- **DIRECTION**
Each line should be copied exactly.

::: PROVIDED MATERIAL :::

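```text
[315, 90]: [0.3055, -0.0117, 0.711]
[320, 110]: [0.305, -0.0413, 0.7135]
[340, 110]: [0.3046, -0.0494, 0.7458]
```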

:::

- **SOLUTION TO THIS PROBLEM**
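```text
[315, 90]: [0.3055, -0.0117, 0.711]
[320, 110]: [0.305, -0.0413, 0.7135]
[340, 110]: [0.3046, -0.0494, 0.7458]
```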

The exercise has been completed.